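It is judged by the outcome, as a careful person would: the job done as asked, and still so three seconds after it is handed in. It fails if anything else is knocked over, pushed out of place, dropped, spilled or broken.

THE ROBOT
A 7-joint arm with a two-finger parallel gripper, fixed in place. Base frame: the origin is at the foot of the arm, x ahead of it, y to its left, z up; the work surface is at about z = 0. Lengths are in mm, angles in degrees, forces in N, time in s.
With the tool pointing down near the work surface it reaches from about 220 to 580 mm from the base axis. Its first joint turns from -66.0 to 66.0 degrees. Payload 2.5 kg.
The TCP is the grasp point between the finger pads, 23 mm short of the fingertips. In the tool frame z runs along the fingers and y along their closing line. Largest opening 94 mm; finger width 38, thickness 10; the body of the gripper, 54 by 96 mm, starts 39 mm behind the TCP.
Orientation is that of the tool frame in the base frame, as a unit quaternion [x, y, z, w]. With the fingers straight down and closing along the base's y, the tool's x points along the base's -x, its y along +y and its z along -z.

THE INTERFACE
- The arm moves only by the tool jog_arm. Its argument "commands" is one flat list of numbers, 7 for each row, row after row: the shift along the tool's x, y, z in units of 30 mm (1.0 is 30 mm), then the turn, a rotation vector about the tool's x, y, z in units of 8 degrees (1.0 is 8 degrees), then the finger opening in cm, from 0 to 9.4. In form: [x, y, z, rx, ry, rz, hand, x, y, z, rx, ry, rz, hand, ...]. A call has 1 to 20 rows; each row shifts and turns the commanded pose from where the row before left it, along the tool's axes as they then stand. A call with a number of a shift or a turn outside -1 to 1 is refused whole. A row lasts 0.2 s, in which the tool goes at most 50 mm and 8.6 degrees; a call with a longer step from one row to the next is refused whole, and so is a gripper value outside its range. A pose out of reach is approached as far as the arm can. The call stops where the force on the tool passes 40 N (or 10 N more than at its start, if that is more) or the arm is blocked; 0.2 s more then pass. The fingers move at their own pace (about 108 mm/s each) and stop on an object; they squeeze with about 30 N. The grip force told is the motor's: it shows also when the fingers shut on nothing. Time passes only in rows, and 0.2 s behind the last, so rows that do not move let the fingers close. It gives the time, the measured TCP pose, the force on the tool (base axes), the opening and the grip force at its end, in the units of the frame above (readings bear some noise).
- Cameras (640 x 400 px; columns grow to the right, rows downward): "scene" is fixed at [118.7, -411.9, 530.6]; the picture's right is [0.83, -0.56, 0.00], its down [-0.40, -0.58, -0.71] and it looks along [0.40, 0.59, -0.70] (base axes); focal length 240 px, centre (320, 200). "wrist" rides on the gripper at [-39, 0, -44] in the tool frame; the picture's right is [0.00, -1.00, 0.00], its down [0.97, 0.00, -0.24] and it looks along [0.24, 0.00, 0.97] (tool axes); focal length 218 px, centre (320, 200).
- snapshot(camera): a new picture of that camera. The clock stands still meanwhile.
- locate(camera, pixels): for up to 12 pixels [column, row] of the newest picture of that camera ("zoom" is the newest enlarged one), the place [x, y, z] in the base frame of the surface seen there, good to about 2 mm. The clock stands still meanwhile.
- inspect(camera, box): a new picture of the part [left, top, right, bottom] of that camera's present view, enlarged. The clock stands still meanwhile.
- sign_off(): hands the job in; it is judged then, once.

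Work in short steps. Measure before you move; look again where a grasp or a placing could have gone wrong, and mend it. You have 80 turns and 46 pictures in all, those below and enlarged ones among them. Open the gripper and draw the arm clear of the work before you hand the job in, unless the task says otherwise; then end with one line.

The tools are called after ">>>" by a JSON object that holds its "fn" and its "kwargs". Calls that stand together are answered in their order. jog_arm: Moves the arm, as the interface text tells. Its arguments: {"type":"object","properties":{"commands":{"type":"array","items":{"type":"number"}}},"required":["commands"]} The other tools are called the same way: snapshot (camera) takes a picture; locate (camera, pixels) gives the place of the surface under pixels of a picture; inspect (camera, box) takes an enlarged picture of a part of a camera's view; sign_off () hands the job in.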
####################
### SET TASK
Go back to the listing above and please repeat it exactly.

### FULL ANSWER
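It is judged by the outcome, as a careful person would: the job done as asked, and still so three seconds after it is handed in. It fails if anything else is knocked over, pushed out of place, dropped, spilled or broken.

THE ROBOT
A 7-joint arm with a two-finger parallel gripper, fixed in place. Base frame: the origin is at the foot of the arm, x ahead of it, y to its left, z up; the work surface is at about z = 0. Lengths are in mm, angles in degrees, forces in N, time in s.
With the tool pointing down near the work surface it reaches from about 220 to 580 mm from the base axis. Its first joint turns from -66.0 to 66.0 degrees. Payload 2.5 kg.
The TCP is the grasp point between the finger pads, 23 mm short of the fingertips. In the tool frame z runs along the fingers and y along their closing line. Largest opening 94 mm; finger width 38, thickness 10; the body of the gripper, 54 by 96 mm, starts 39 mm behind the TCP.
Orientation is that of the tool frame in the base frame, as a unit quaternion [x, y, z, w]. With the fingers straight down and closing along the base's y, the tool's x points along the base's -x, its y along +y and its z along -z.

THE INTERFACE
- The arm moves only by the tool jog_arm. Its argument "commands" is one flat list of numbers, 7 for each row, row after row: the shift along the tool's x, y, z in units of 30 mm (1.0 is 30 mm), then the turn, a rotation vector about the tool's x, y, z in units of 8 degrees (1.0 is 8 degrees), then the finger opening in cm, from 0 to 9.4. In form: [x, y, z, rx, ry, rz, hand, x, y, z, rx, ry, rz, hand, ...]. A call has 1 to 20 rows; each row shifts and turns the commanded pose from where the row before left it, along the tool's axes as they then stand. A call with a number of a shift or a turn outside -1 to 1 is refused whole. A row lasts 0.2 s, in which the tool goes at most 50 mm and 8.6 degrees; a call with a longer step from one row to the next is refused whole, and so is a gripper value outside its range. A pose out of reach is approached as far as the arm can. The call stops where the force on the tool passes 40 N (or 10 N more than at its start, if that is more) or the arm is blocked; 0.2 s more then pass. The fingers move at their own pace (about 108 mm/s each) and stop on an object; they squeeze with about 30 N. The grip force told is the motor's: it shows also when the fingers shut on nothing. Time passes only in rows, and 0.2 s behind the last, so rows that do not move let the fingers close. It gives the time, the measured TCP pose, the force on the tool (base axes), the opening and the grip force at its end, in the units of the frame above (readings bear some noise).
- Cameras (640 x 400 px; columns grow to the right, rows downward): "scene" is fixed at [118.7, -411.9, 530.6]; the picture's right is [0.83, -0.56, 0.00], its down [-0.40, -0.58, -0.71] and it looks along [0.40, 0.59, -0.70] (base axes); focal length 240 px, centre (320, 200). "wrist" rides on the gripper at [-39, 0, -44] in the tool frame; the picture's right is [0.00, -1.00, 0.00], its down [0.97, 0.00, -0.24] and it looks along [0.24, 0.00, 0.97] (tool axes); focal length 218 px, centre (320, 200).
- snapshot(camera): a new picture of that camera. The clock stands still meanwhile.
- locate(camera, pixels): for up to 12 pixels [column, row] of the newest picture of that camera ("zoom" is the newest enlarged one), the place [x, y, z] in the base frame of the surface seen there, good to about 2 mm. The clock stands still meanwhile.
- inspect(camera, box): a new picture of the part [left, top, right, bottom] of that camera's present view, enlarged. The clock stands still meanwhile.
- sign_off(): hands the job in; it is judged then, once.

Work in short steps. Measure before you move; look again where a grasp or a placing could have gone wrong, and mend it. You have 80 turns and 46 pictures in all, those below and enlarged ones among them. Open the gripper and draw the arm clear of the work before you hand the job in, unless the task says otherwise; then end with one line.

The tools are called after ">>>" by a JSON object that holds its "fn" and its "kwargs". Calls that stand together are answered in their order. jog_arm: Moves the arm, as the interface text tells. Its arguments: {"type":"object","properties":{"commands":{"type":"array","items":{"type":"number"}}},"required":["commands"]} The other tools are called the same way: snapshot (camera) takes a picture; locate (camera, pixels) gives the place of the surface under pixels of a picture; inspect (camera, box) takes an enlarged picture of a part of a camera's view; sign_off () hands the job in.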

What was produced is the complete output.